I don’t blame him. The carpet of his childhood was substance abuse, and the wallpaper was chaos and distress. He doesn’t trust anyone, so we’re still joining.  

“What type of food do you like to eat?” I ask casually, as he tells me about going to a food court. He pauses and stares out the window for a moment. I see his façade of charm and wit slide off of his face like melting wax. His freshly authentic face turns towards me and his eyes lock with mine. “I don’t know what type of food I like.” He pauses and I feel the weight of time pressing in on my body. “I eat what I’m fed” he says, holding my gaze. “… in juvie, the county, prison and in treatment. I’ve never had a choice, Molly. My whole life since I was 10... just eat what I’m fed.” I’m caught off guard by the wave of warmth rushing through my body which quickly crests into tears brimming in my eyes. He sees them because his eyes have not dropped their gaze, and I feel my jaw clench in a socialized reaction to resist my own tears. The wave passes, and I take a breath. “Well,” I say, “now is the time to find out.”  


 

Grief and loss seem to be the cornerstone precariously holding together the arch of my clients’ lives. Of course, there are the more common experiences—although no less tragic—of losing a partner, child, friend or other loved one. Many have lost their jobs, their cars, their possessions, and their homes. But there are other losses too.

 

 

 There are losses of things that never were. A favorite food. A dream. A sense of feeling safe. Something lost before it was even had. Hidden losses locked away underneath invisible grief. And sometimes, the weight of these relegated losses that surface in my sessions hits me hard, like a migraine, pounding with each beat of my heart. The layers of loss sometimes feel unending, and some days I’m not sure I am prepared or even know how to ready myself for the work. The task of unraveling these losses, attending to them through the process of healing feels like tracing my finger around the concentric circles layered on the surface of a redwood stump. I can’t do it. As soon as I begin to trace one circle, my finger grazes over its neighboring ring, and I lose my place—one circle looping into the next.

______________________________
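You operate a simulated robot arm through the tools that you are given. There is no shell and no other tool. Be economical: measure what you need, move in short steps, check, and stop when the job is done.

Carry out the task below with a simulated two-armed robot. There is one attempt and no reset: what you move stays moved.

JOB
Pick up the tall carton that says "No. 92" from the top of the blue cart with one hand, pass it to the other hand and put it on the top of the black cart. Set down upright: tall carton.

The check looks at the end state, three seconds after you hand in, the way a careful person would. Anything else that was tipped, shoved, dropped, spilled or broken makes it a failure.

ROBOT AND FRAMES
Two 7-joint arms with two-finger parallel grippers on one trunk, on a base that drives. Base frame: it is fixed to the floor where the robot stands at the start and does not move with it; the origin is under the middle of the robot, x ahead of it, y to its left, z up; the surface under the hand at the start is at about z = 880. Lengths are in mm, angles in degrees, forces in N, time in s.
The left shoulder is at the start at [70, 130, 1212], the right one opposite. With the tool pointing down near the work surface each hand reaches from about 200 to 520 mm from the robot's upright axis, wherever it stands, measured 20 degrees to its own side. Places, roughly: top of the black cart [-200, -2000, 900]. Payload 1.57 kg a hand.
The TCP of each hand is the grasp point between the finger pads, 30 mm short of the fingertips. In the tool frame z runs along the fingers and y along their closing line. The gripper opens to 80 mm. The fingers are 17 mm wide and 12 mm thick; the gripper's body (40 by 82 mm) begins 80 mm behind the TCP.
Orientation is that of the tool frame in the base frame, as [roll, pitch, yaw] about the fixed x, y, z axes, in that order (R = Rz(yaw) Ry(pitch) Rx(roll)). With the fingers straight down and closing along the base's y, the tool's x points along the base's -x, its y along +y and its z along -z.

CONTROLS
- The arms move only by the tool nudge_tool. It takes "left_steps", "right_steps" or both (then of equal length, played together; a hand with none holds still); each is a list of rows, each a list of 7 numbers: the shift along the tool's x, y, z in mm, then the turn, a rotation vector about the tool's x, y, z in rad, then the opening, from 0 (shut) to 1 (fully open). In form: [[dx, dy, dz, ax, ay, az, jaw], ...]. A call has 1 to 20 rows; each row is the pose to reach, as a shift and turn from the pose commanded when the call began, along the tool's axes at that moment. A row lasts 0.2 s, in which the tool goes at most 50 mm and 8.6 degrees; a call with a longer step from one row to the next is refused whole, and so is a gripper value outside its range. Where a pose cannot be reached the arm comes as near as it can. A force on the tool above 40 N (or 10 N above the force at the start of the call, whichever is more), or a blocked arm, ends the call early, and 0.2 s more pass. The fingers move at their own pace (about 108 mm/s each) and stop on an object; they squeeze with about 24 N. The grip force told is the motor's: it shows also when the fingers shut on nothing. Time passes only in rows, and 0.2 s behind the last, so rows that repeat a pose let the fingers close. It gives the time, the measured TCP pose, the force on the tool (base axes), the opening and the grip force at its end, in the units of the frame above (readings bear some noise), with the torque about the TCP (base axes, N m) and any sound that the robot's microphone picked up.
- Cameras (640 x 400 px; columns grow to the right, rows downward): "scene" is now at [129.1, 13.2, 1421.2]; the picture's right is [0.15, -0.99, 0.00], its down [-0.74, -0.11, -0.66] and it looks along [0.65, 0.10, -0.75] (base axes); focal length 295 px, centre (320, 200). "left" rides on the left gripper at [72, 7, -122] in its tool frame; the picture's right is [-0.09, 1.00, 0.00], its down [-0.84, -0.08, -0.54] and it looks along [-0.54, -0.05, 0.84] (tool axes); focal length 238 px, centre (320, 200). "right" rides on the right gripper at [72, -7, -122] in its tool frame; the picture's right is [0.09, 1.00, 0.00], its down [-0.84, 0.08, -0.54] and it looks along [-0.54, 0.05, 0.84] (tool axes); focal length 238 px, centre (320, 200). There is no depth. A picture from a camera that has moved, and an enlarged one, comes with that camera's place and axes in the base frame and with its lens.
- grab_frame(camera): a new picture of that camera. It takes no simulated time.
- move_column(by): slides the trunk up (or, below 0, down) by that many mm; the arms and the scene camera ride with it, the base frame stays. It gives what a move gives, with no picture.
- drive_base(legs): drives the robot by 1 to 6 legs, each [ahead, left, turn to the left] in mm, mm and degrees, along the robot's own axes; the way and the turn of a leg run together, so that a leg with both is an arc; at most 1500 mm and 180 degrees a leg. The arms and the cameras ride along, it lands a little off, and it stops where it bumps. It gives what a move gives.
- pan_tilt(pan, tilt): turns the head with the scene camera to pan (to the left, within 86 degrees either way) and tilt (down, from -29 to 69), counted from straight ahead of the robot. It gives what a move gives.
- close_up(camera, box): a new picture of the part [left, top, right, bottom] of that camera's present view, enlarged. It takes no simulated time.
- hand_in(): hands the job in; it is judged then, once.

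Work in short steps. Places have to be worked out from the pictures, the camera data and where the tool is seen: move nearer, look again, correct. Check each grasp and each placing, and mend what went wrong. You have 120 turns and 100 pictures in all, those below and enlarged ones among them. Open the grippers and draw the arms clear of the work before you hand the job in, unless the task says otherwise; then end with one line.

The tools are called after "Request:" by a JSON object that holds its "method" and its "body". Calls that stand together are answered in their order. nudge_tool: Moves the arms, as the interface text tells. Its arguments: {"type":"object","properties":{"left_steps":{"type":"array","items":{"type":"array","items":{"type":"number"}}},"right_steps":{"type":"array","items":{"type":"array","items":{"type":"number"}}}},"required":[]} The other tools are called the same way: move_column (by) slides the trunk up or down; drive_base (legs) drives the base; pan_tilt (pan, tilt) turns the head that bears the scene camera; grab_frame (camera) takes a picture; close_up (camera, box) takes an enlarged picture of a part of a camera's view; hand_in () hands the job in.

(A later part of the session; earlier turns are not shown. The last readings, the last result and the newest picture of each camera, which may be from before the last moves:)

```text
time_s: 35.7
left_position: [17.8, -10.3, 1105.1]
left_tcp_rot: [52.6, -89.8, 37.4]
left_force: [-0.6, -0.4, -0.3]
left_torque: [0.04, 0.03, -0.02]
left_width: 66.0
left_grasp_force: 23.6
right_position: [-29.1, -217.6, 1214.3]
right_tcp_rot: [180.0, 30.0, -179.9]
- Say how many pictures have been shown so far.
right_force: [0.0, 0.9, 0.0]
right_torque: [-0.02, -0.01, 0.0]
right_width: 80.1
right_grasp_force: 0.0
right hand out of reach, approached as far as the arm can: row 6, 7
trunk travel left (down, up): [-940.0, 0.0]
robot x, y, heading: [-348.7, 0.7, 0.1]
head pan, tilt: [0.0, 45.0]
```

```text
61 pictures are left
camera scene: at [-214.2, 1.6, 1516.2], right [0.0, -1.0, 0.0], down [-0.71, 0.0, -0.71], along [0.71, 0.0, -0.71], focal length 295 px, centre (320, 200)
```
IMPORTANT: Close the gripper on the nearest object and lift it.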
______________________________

I wonder how the human body can engulf the diameter of this redwood stump. Certainly, no human heart can still beat after so much loss. But it does—they do. And it overwhelms me; sometimes with sorrow and sometimes with inspirational awe… usually both.

How, then, does a human being whose voice echoes loss with every syllable actually grieve? The only answer I can come up with, is this: they cannot do it alone.

Maybe that’s disappointing to you. You’re probably thinking, dang, she has a PhD, and that’s all she can come up with? But it’s true. That’s all I’ve got. We can’t process grief alone. We can’t unravel these concentric circles of unnamed loss by ourselves. It’s simply too much for one human soul to digest. And sometimes, this is all I can offer people—the embodied experience of not being alone with the loss and pain.

But in doing so, here’s what I’ve found: when you bring the hidden loss and the hidden grief into sight, and you shine a light of care toward it, it becomes malleable. Hidden grief has a way of fossilizing, but when the light of a trusted gaze falls on it, it seems to shift. It doesn’t disappear, but slowly over time, it becomes pliable, supple even. Eventually, what once was fossilized rock, becomes clay, ready to be molded into something beautiful.

And this is the best part—co-creating a new sculpture with my clients. Taking what was once painful loss and gently shaping it into a work of art. Sometimes we call this trauma mastery or posttraumatic growth. I prefer the less clinical image of geological softening. Layers and layers of soil compressing over time under the weight of gravity. But then, in the presence of water, these layers soften, earth always giving way to water. Nature, always nudging us toward patience, reminding us that transformation takes time.

And I suppose I am answering my own question. Hidden grief needs to be held. It needs to be held in the gaze of love and care. It needs time to soften. And then, when there has been sufficient softening, there is exists a new opportunity to mold beauty from what once was hardened grief.

 

May we each take the time necessary to gaze upon fossilized grief. May we invite what is hidden to be held in the gaze of care and compassion. When every cell in our body urges us to turn away from grief and suffering because the pain is so very real, may we hold our heads high, straighten our spine, and allow our gaze to steady… until art becomes possible.